◆ TASK INSTRUCTIONS
Repeat the data that follows, word for word, without the images.

◆ SOURCE EXCERPT

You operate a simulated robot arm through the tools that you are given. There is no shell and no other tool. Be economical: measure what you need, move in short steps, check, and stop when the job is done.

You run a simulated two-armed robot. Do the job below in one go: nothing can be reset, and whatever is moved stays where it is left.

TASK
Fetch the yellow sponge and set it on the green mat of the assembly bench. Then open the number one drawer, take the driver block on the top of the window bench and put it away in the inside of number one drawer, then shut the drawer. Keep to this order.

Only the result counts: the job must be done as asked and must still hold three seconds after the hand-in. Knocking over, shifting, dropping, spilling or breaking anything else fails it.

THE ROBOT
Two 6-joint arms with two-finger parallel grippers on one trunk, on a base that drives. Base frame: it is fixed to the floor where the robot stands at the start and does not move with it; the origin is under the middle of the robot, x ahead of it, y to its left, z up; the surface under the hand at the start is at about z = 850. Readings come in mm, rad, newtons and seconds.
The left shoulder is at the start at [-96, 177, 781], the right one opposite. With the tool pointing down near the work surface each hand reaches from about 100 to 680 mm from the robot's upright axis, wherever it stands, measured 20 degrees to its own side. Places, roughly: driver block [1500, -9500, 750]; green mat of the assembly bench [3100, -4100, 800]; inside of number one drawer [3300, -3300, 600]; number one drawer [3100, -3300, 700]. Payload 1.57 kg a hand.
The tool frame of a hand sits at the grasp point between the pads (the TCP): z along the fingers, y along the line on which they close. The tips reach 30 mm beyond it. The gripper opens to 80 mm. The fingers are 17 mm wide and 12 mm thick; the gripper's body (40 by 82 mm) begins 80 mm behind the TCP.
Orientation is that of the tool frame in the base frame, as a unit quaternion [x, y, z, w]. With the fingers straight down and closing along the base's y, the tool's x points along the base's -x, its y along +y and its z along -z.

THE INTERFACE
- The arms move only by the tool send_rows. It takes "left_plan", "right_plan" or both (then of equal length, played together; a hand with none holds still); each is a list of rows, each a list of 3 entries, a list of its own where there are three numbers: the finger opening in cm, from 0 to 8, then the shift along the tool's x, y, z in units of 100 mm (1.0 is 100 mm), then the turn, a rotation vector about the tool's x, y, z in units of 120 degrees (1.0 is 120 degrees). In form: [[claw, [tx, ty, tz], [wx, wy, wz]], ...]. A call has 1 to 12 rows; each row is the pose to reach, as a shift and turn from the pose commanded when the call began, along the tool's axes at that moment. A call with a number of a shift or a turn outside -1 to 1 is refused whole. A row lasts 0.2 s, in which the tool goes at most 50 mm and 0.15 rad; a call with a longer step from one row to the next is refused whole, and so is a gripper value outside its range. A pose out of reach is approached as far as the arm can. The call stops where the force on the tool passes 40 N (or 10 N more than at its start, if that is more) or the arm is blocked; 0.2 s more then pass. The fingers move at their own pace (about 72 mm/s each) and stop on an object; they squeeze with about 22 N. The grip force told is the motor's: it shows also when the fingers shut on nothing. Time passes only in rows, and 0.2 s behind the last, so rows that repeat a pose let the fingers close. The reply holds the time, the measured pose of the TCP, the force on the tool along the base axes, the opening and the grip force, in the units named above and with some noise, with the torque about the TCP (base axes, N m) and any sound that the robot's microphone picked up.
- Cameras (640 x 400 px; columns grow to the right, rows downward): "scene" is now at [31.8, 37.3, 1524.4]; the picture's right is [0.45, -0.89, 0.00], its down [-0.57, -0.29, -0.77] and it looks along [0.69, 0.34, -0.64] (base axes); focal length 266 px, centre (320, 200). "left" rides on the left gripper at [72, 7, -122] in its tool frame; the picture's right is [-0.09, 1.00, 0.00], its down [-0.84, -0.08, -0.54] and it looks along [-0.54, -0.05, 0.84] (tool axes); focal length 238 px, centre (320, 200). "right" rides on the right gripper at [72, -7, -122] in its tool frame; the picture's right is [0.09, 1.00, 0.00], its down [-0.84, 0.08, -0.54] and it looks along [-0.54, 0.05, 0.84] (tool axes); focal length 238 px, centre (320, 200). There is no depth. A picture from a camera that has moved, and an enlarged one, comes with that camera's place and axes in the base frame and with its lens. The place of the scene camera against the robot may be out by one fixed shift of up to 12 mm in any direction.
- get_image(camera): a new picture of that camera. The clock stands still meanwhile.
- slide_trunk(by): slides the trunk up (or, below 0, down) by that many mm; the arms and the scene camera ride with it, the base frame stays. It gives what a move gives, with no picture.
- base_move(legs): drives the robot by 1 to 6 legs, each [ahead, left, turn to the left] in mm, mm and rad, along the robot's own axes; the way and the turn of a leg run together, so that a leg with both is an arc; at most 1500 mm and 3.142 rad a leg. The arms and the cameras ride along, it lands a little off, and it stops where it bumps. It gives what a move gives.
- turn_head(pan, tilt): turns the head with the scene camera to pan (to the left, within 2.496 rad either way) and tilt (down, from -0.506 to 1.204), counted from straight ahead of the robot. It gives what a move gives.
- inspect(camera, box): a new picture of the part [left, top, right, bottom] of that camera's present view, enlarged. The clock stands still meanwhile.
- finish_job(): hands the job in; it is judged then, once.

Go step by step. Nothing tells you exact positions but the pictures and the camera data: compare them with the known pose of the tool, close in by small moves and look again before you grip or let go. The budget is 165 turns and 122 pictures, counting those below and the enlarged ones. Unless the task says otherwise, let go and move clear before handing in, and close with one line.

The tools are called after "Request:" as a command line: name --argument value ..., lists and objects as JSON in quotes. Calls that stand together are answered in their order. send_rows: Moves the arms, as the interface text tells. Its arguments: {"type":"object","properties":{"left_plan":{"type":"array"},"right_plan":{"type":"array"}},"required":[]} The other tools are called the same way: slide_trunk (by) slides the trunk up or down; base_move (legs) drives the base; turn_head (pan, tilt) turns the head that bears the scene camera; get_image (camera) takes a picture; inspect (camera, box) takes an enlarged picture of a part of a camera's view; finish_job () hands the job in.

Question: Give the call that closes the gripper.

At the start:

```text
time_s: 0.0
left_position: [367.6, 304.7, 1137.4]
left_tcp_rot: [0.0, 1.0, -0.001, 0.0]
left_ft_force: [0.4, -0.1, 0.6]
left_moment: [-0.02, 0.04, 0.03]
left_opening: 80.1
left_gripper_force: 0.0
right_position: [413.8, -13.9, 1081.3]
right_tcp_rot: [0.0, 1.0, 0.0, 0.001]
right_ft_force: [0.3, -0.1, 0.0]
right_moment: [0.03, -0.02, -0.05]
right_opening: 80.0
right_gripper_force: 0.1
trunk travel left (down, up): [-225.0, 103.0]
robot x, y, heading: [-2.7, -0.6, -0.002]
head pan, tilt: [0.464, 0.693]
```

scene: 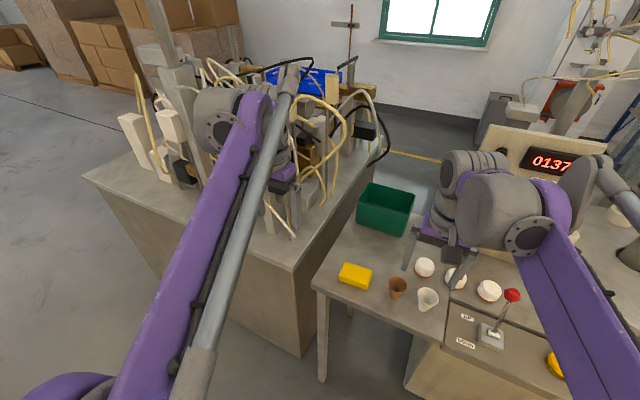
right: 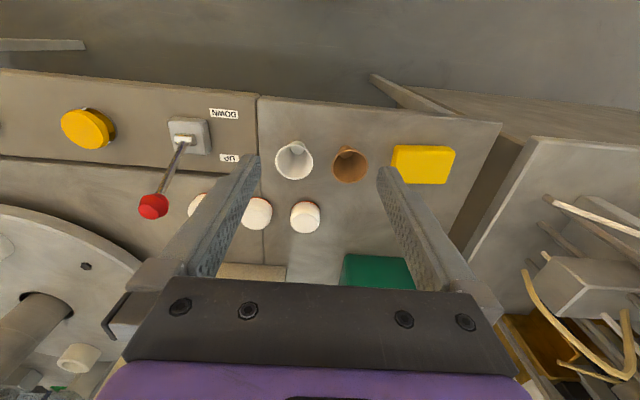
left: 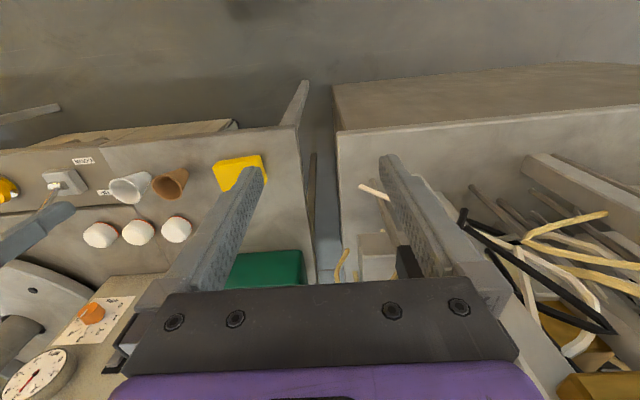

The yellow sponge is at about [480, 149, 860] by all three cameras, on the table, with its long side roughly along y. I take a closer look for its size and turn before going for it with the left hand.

◆ COMPLETED EXERCISE
You operate a simulated robot arm through the tools that you are given. There is no shell and no other tool. Be economical: measure what you need, move in short steps, check, and stop when the job is done.

You run a simulated two-armed robot. Do the job below in one go: nothing can be reset, and whatever is moved stays where it is left.

TASK
Fetch the yellow sponge and set it on the green mat of the assembly bench. Then open the number one drawer, take the driver block on the top of the window bench and put it away in the inside of number one drawer, then shut the drawer. Keep to this order.

Only the result counts: the job must be done as asked and must still hold three seconds after the hand-in. Knocking over, shifting, dropping, spilling or breaking anything else fails it.

THE ROBOT
Two 6-joint arms with two-finger parallel grippers on one trunk, on a base that drives. Base frame: it is fixed to the floor where the robot stands at the start and does not move with it; the origin is under the middle of the robot, x ahead of it, y to its left, z up; the surface under the hand at the start is at about z = 850. Readings come in mm, rad, newtons and seconds.
The left shoulder is at the start at [-96, 177, 781], the right one opposite. With the tool pointing down near the work surface each hand reaches from about 100 to 680 mm from the robot's upright axis, wherever it stands, measured 20 degrees to its own side. Places, roughly: driver block [1500, -9500, 750]; green mat of the assembly bench [3100, -4100, 800]; inside of number one drawer [3300, -3300, 600]; number one drawer [3100, -3300, 700]. Payload 1.57 kg a hand.
The tool frame of a hand sits at the grasp point between the pads (the TCP): z along the fingers, y along the line on which they close. The tips reach 30 mm beyond it. The gripper opens to 80 mm. The fingers are 17 mm wide and 12 mm thick; the gripper's body (40 by 82 mm) begins 80 mm behind the TCP.
Orientation is that of the tool frame in the base frame, as a unit quaternion [x, y, z, w]. With the fingers straight down and closing along the base's y, the tool's x points along the base's -x, its y along +y and its z along -z.

THE INTERFACE
- The arms move only by the tool send_rows. It takes "left_plan", "right_plan" or both (then of equal length, played together; a hand with none holds still); each is a list of rows, each a list of 3 entries, a list of its own where there are three numbers: the finger opening in cm, from 0 to 8, then the shift along the tool's x, y, z in units of 100 mm (1.0 is 100 mm), then the turn, a rotation vector about the tool's x, y, z in units of 120 degrees (1.0 is 120 degrees). In form: [[claw, [tx, ty, tz], [wx, wy, wz]], ...]. A call has 1 to 12 rows; each row is the pose to reach, as a shift and turn from the pose commanded when the call began, along the tool's axes at that moment. A call with a number of a shift or a turn outside -1 to 1 is refused whole. A row lasts 0.2 s, in which the tool goes at most 50 mm and 0.15 rad; a call with a longer step from one row to the next is refused whole, and so is a gripper value outside its range. A pose out of reach is approached as far as the arm can. The call stops where the force on the tool passes 40 N (or 10 N more than at its start, if that is more) or the arm is blocked; 0.2 s more then pass. The fingers move at their own pace (about 72 mm/s each) and stop on an object; they squeeze with about 22 N. The grip force told is the motor's: it shows also when the fingers shut on nothing. Time passes only in rows, and 0.2 s behind the last, so rows that repeat a pose let the fingers close. The reply holds the time, the measured pose of the TCP, the force on the tool along the base axes, the opening and the grip force, in the units named above and with some noise, with the torque about the TCP (base axes, N m) and any sound that the robot's microphone picked up.
- Cameras (640 x 400 px; columns grow to the right, rows downward): "scene" is now at [31.8, 37.3, 1524.4]; the picture's right is [0.45, -0.89, 0.00], its down [-0.57, -0.29, -0.77] and it looks along [0.69, 0.34, -0.64] (base axes); focal length 266 px, centre (320, 200). "left" rides on the left gripper at [72, 7, -122] in its tool frame; the picture's right is [-0.09, 1.00, 0.00], its down [-0.84, -0.08, -0.54] and it looks along [-0.54, -0.05, 0.84] (tool axes); focal length 238 px, centre (320, 200). "right" rides on the right gripper at [72, -7, -122] in its tool frame; the picture's right is [0.09, 1.00, 0.00], its down [-0.84, 0.08, -0.54] and it looks along [-0.54, 0.05, 0.84] (tool axes); focal length 238 px, centre (320, 200). There is no depth. A picture from a camera that has moved, and an enlarged one, comes with that camera's place and axes in the base frame and with its lens. The place of the scene camera against the robot may be out by one fixed shift of up to 12 mm in any direction.
- get_image(camera): a new picture of that camera. The clock stands still meanwhile.
- slide_trunk(by): slides the trunk up (or, below 0, down) by that many mm; the arms and the scene camera ride with it, the base frame stays. It gives what a move gives, with no picture.
- base_move(legs): drives the robot by 1 to 6 legs, each [ahead, left, turn to the left] in mm, mm and rad, along the robot's own axes; the way and the turn of a leg run together, so that a leg with both is an arc; at most 1500 mm and 3.142 rad a leg. The arms and the cameras ride along, it lands a little off, and it stops where it bumps. It gives what a move gives.
- turn_head(pan, tilt): turns the head with the scene camera to pan (to the left, within 2.496 rad either way) and tilt (down, from -0.506 to 1.204), counted from straight ahead of the robot. It gives what a move gives.
- inspect(camera, box): a new picture of the part [left, top, right, bottom] of that camera's present view, enlarged. The clock stands still meanwhile.
- finish_job(): hands the job in; it is judged then, once.

Go step by step. Nothing tells you exact positions but the pictures and the camera data: compare them with the known pose of the tool, close in by small moves and look again before you grip or let go. The budget is 165 turns and 122 pictures, counting those below and the enlarged ones. Unless the task says otherwise, let go and move clear before handing in, and close with one line.

The tools are called after "Request:" as a command line: name --argument value ..., lists and objects as JSON in quotes. Calls that stand together are answered in their order. send_rows: Moves the arms, as the interface text tells. Its arguments: {"type":"object","properties":{"left_plan":{"type":"array"},"right_plan":{"type":"array"}},"required":[]} The other tools are called the same way: slide_trunk (by) slides the trunk up or down; base_move (legs) drives the base; turn_head (pan, tilt) turns the head that bears the scene camera; get_image (camera) takes a picture; inspect (camera, box) takes an enlarged picture of a part of a camera's view; finish_job () hands the job in.

Question: Give the call that closes the gripper.

At the start:

```text
time_s: 0.0
left_position: [367.6, 304.7, 1137.4]
left_tcp_rot: [0.0, 1.0, -0.001, 0.0]
left_ft_force: [0.4, -0.1, 0.6]
left_moment: [-0.02, 0.04, 0.03]
left_opening: 80.1
left_gripper_force: 0.0
right_position: [413.8, -13.9, 1081.3]
right_tcp_rot: [0.0, 1.0, 0.0, 0.001]
right_ft_force: [0.3, -0.1, 0.0]
right_moment: [0.03, -0.02, -0.05]
right_opening: 80.0
right_gripper_force: 0.1
trunk travel left (down, up): [-225.0, 103.0]
robot x, y, heading: [-2.7, -0.6, -0.002]
head pan, tilt: [0.464, 0.693]
```

scene: 
right: 
left: 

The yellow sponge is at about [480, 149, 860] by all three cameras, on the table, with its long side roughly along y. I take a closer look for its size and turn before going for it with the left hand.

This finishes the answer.